Times West Virginian
In just a few short months, the West Virginia Crimes Against Children Unit has identified hundreds of child pornography offenders.
In 2013, the unit has also logged 508 criminal investigations; conducted 1,375 interviews, including 457 interviews with children; and arrested 185 offenders.
Considering that there are only 18 uniformed members and six civilian personnel statewide, the Crimes Against Children Unit is doing an admirable job with limited personnel.
Some lawmakers think they would greatly benefit from a major boost in the number of State Police officers in the unit.
And we agree.
The West Virginia Legislature’s Select Committee on Crimes Against Children is seeking funding for 50 new state troopers to expand the unit. The committee formed last year and decided to focus on crimes against children and studied the issue.

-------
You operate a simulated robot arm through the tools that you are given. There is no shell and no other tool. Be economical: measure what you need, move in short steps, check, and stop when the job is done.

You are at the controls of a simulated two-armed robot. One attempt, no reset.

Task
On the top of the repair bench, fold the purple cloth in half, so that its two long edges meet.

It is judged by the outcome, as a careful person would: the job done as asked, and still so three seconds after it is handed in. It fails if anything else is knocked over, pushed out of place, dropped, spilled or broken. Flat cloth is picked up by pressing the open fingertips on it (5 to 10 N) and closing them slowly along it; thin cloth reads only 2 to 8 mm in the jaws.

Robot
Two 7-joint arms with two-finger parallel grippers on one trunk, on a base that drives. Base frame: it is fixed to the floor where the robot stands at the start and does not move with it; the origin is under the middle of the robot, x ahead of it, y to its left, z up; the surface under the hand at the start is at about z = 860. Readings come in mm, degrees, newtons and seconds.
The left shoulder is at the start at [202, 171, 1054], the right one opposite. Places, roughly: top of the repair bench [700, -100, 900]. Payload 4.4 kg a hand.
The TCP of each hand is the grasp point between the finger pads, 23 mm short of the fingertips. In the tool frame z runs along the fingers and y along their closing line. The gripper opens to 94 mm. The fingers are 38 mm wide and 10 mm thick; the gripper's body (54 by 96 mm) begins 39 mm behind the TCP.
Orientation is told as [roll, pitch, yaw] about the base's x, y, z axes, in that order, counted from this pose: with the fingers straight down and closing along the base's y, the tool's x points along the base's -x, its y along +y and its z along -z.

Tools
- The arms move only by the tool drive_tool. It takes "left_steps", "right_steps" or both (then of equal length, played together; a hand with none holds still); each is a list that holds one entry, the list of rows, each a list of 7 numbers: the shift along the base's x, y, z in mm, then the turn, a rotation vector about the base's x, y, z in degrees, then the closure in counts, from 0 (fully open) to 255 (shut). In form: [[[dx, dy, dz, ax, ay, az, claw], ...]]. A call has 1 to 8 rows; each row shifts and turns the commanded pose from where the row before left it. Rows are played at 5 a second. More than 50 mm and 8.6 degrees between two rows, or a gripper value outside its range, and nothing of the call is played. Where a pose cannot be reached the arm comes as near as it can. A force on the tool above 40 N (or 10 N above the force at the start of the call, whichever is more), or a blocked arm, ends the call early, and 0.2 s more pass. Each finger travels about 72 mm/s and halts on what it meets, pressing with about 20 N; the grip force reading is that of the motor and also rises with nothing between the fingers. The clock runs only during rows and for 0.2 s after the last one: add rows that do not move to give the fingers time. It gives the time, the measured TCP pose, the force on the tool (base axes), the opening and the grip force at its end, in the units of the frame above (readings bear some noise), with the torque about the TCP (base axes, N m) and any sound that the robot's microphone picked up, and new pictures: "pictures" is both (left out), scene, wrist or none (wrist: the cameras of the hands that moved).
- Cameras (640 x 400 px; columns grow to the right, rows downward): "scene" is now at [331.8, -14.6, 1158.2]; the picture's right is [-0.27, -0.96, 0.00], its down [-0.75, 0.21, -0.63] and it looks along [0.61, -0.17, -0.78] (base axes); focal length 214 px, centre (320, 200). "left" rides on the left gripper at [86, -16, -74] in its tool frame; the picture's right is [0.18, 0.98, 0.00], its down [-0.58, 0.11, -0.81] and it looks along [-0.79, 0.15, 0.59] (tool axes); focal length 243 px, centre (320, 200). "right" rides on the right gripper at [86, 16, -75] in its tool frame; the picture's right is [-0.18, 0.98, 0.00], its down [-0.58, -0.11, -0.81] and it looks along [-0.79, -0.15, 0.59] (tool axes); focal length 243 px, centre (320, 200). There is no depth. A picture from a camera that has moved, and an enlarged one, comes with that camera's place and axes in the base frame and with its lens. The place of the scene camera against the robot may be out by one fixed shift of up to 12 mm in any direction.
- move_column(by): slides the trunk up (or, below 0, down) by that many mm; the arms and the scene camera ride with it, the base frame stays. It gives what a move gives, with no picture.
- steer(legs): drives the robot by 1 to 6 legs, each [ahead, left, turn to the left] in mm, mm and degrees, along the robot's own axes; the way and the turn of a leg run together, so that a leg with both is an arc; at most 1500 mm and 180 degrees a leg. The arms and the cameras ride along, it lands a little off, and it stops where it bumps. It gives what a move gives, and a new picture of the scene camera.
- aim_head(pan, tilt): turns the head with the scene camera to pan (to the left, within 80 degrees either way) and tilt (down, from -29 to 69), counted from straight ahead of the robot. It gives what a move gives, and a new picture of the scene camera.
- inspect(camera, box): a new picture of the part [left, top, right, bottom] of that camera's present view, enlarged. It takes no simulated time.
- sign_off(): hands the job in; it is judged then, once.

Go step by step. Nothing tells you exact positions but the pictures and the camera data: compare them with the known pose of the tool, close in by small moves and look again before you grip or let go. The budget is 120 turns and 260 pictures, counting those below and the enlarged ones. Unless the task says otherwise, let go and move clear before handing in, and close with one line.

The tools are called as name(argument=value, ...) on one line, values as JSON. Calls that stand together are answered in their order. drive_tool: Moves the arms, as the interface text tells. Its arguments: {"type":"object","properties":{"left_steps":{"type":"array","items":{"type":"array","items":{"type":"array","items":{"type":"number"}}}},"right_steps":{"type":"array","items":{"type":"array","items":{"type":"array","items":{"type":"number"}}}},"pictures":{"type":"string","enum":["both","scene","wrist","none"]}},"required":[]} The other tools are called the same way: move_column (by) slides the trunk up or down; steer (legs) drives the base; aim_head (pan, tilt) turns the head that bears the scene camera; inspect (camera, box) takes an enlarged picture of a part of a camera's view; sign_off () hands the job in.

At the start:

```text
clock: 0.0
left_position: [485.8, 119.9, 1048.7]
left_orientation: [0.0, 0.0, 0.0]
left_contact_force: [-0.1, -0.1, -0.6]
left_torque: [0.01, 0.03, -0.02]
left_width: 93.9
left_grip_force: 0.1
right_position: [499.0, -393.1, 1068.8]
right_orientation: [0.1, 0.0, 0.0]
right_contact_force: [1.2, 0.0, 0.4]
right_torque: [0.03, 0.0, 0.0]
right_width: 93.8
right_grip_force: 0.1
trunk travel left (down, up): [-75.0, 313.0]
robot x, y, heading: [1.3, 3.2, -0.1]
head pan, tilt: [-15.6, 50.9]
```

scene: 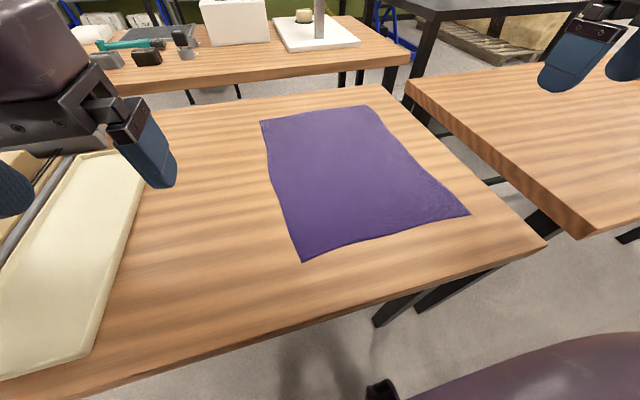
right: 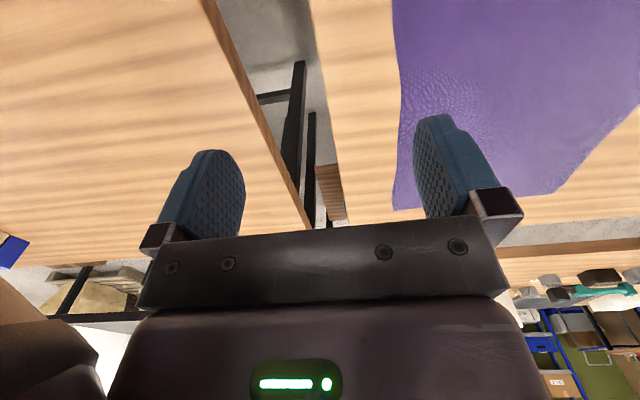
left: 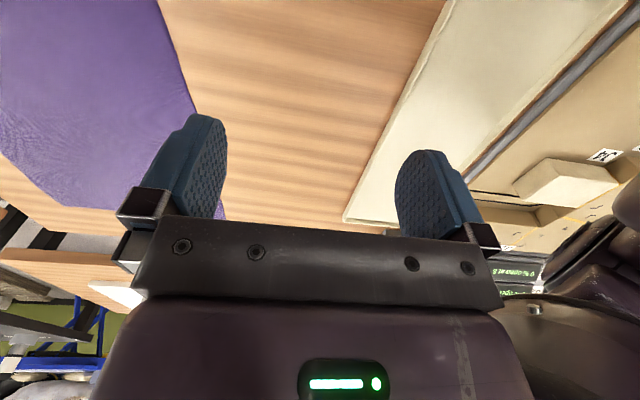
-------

“We were concerned about child abuse and neglect,” said committee member Delegate Barbara Fleischauer, D-Monongalia. "We met with the State Police and with child advocacy centers, and ended up with several recommendations we feel very strongly about.”
And expansion of the number of troopers in the unit tops the list.

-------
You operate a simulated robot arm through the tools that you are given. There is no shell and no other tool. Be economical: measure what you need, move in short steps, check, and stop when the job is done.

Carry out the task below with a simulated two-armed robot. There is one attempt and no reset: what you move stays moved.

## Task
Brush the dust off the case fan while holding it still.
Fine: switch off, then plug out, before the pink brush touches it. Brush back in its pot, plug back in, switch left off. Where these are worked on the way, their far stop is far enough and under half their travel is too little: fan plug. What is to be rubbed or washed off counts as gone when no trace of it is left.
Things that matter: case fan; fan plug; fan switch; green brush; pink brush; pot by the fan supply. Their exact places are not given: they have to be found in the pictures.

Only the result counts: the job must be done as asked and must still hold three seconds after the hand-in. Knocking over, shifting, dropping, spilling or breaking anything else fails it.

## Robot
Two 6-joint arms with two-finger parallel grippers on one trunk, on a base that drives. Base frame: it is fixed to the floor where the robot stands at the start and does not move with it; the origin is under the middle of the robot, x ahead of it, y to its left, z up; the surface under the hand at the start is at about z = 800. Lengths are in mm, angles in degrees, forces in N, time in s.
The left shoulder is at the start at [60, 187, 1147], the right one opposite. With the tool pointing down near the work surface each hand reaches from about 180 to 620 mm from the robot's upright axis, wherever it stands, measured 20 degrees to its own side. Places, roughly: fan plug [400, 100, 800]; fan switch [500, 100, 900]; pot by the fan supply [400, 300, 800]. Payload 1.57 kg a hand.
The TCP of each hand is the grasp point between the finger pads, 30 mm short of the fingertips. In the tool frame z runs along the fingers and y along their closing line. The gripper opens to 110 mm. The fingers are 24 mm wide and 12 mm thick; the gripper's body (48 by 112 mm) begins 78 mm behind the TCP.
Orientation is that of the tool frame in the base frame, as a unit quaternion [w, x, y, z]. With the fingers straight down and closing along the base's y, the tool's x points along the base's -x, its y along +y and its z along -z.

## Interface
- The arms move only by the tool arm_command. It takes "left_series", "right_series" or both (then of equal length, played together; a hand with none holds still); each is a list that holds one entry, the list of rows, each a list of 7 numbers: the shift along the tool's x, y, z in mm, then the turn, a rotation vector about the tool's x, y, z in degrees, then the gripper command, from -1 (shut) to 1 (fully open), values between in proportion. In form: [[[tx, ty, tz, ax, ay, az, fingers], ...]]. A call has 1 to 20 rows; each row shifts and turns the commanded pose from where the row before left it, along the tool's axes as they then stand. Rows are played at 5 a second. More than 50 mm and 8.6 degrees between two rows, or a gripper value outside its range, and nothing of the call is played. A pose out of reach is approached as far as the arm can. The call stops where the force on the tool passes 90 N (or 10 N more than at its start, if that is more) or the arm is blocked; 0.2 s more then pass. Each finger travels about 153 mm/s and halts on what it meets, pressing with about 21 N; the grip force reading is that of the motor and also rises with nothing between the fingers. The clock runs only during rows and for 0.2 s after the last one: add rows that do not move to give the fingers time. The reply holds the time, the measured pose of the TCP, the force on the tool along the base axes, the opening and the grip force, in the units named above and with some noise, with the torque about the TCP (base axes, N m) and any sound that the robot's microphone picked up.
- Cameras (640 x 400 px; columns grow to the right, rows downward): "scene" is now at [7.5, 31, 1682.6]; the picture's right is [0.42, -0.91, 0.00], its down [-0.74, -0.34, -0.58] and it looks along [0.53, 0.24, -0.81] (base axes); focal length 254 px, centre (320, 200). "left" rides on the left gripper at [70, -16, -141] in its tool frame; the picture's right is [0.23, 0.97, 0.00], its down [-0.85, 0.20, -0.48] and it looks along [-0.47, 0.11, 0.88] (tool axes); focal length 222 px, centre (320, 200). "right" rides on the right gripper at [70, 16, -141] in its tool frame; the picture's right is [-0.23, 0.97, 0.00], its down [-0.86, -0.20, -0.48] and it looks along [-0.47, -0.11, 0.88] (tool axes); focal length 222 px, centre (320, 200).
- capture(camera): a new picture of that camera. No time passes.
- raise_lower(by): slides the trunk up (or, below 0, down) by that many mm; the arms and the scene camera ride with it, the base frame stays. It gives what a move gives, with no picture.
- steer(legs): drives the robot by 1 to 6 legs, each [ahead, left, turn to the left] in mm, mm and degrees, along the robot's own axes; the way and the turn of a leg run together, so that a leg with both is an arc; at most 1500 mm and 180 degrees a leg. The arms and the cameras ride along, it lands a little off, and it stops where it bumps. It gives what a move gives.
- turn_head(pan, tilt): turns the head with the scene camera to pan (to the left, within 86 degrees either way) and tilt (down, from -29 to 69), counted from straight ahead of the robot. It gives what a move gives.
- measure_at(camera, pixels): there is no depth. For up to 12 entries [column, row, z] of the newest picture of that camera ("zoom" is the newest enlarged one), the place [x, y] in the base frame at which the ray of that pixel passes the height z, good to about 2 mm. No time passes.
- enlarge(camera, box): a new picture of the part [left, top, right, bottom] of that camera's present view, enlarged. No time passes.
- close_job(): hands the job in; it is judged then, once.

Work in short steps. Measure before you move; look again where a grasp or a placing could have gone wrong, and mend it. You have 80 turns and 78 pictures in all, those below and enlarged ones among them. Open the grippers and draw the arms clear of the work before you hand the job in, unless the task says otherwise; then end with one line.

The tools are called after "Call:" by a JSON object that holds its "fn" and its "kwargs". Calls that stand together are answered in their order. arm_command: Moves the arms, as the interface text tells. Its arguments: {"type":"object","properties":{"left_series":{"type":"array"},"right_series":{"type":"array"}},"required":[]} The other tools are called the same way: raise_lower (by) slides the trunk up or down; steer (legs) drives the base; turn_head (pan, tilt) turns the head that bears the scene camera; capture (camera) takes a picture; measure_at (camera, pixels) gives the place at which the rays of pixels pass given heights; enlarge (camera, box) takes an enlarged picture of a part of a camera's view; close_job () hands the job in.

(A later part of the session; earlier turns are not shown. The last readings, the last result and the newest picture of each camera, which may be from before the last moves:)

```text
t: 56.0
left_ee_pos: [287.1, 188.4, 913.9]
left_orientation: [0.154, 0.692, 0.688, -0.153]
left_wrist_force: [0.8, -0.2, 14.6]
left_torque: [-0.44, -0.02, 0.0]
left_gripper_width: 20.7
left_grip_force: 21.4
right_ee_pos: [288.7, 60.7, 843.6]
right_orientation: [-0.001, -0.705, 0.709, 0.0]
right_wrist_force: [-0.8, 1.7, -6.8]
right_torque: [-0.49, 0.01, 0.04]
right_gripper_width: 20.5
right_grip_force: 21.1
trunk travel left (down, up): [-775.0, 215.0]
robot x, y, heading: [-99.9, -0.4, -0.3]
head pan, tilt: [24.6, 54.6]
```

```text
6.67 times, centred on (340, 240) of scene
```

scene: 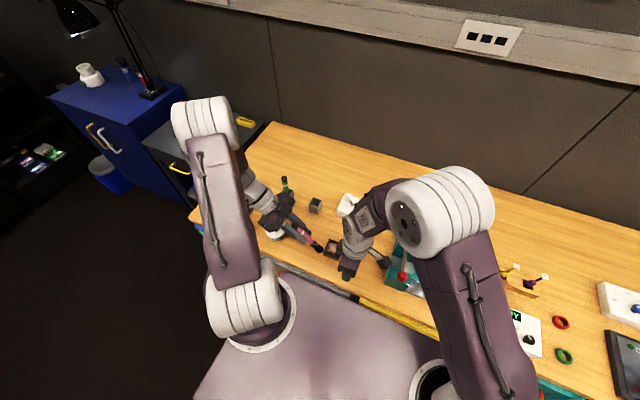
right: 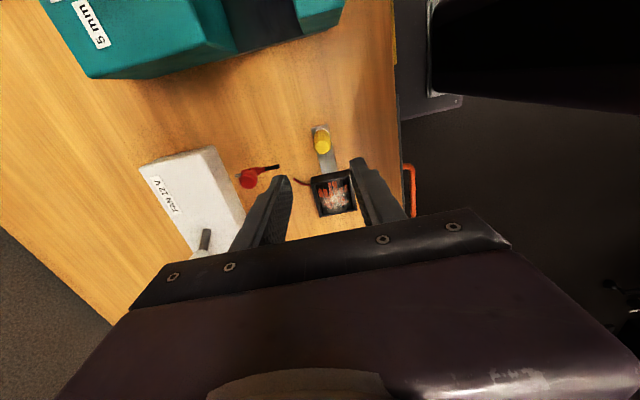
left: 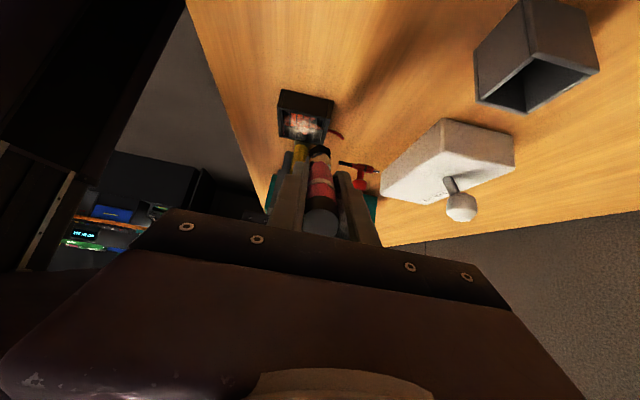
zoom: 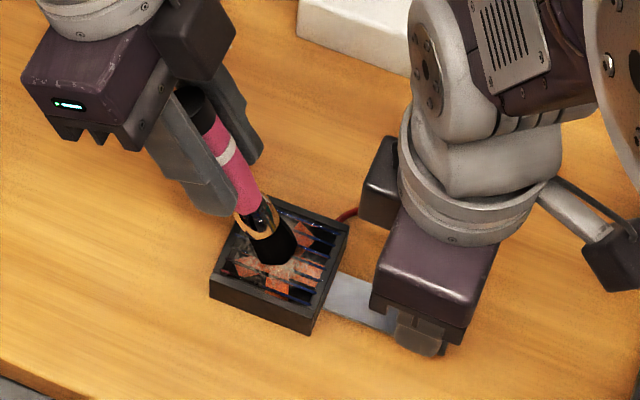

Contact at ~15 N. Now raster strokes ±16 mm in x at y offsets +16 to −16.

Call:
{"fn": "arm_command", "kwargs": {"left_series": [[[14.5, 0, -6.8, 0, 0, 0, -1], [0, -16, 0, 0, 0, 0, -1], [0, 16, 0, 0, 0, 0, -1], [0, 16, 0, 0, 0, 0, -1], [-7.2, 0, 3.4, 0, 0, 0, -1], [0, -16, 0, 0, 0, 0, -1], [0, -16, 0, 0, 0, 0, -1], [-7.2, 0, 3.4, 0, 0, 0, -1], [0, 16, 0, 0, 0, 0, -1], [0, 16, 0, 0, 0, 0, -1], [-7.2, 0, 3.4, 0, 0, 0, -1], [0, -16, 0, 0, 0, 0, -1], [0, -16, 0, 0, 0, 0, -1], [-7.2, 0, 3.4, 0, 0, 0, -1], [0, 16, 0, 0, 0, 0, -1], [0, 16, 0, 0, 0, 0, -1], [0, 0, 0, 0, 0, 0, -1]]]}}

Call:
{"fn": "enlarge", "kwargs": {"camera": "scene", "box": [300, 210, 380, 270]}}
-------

“The biggest thing is doing more to catch and punish the perpetrators,” Fleischauer said.
To do this, the committee argues that the unit needs more manpower. While hiring 50 new troopers would require a hefty $5.7 million price tag, the select committee believes it can secure the funding.
“We have talked to the leadership, and we think we have a way to get some funding that will work,” Fleischauer said.

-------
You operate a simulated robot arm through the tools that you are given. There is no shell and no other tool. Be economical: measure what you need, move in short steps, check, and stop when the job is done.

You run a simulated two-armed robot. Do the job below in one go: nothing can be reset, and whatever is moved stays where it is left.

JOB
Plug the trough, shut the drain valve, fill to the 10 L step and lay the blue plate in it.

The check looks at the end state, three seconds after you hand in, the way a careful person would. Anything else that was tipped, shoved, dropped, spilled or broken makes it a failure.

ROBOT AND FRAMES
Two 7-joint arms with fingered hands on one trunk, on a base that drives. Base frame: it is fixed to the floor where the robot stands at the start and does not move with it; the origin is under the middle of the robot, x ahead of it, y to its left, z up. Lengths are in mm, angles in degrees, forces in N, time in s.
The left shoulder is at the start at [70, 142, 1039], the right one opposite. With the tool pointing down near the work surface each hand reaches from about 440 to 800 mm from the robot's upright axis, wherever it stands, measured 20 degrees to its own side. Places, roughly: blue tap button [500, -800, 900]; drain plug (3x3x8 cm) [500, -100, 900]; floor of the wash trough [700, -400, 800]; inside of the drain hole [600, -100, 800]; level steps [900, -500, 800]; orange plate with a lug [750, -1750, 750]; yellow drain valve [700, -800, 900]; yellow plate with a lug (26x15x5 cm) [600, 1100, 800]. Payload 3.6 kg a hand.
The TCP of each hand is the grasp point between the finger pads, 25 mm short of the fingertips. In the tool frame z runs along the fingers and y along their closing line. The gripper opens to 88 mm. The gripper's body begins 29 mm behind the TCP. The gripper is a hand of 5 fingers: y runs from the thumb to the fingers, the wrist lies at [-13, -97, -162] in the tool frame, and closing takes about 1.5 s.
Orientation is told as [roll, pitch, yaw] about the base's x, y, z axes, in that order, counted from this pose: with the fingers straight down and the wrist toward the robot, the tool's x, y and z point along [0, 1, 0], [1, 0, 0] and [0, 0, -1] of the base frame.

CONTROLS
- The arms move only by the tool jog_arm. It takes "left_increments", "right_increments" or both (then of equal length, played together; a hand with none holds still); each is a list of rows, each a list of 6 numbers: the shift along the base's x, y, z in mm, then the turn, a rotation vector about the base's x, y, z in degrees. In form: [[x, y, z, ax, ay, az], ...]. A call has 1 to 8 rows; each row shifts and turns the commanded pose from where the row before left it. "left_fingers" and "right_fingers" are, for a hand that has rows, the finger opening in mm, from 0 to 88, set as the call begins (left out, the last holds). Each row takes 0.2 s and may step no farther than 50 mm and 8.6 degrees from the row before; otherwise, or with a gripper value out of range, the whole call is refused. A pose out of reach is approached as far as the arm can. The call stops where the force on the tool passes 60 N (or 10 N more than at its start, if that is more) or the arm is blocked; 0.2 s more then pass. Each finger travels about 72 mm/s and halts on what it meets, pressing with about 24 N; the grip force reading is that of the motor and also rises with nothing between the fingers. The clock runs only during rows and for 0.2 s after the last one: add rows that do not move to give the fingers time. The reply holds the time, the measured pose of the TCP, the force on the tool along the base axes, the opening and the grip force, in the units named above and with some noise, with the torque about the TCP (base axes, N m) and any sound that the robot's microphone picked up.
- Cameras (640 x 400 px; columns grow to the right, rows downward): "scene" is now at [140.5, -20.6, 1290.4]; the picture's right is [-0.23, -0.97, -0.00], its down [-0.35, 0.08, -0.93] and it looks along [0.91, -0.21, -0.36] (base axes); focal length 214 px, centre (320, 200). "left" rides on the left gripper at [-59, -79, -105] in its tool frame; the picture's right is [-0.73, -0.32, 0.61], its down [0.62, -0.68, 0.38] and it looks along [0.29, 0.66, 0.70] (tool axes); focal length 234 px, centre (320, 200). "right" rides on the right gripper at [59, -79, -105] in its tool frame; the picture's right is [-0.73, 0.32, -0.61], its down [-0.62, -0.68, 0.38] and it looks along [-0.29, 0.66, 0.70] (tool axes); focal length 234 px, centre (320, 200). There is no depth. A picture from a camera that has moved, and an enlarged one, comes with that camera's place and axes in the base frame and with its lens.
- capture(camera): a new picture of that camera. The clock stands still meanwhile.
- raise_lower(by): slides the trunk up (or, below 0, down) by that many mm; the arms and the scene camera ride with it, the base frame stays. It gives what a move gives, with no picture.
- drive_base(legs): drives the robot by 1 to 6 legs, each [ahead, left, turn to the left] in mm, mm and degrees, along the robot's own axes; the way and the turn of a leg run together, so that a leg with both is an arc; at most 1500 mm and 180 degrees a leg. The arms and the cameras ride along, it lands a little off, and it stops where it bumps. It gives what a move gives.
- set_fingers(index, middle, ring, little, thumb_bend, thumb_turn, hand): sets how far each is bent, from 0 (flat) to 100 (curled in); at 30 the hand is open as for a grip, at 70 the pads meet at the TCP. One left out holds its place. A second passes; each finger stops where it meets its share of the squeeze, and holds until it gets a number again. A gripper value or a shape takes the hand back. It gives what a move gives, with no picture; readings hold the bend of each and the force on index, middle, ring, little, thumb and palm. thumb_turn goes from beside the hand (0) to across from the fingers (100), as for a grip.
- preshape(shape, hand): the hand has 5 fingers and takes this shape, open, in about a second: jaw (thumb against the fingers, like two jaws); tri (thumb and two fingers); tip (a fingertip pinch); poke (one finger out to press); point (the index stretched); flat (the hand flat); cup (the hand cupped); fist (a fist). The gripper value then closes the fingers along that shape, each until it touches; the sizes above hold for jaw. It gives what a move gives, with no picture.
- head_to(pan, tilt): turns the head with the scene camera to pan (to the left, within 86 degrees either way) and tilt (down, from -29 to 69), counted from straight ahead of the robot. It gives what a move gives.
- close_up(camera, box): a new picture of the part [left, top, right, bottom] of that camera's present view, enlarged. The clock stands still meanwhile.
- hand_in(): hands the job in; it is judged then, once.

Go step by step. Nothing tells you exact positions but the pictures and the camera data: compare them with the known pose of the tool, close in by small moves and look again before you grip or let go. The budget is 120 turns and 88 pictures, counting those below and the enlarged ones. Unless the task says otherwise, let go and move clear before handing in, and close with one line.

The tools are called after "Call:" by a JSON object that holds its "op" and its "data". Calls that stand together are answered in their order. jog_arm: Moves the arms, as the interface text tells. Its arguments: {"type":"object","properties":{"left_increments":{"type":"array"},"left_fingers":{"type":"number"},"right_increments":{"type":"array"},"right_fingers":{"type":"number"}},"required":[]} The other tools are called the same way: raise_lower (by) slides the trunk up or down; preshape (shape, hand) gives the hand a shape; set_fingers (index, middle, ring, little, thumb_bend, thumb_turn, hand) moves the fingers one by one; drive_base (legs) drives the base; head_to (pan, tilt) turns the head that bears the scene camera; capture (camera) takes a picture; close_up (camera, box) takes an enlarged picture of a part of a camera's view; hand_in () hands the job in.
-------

We think its crucial that the leadership take this recommendation very seriously.
Young, innocent lives are destroyed at the hands of criminals that are more often than not repeat offenders and sometimes even victims themselves during childhood.
If we could stop this cycle of crimes and abuse, the unit may actually and hopefully work toward a smaller case load.
And you really can't put a price tag on that.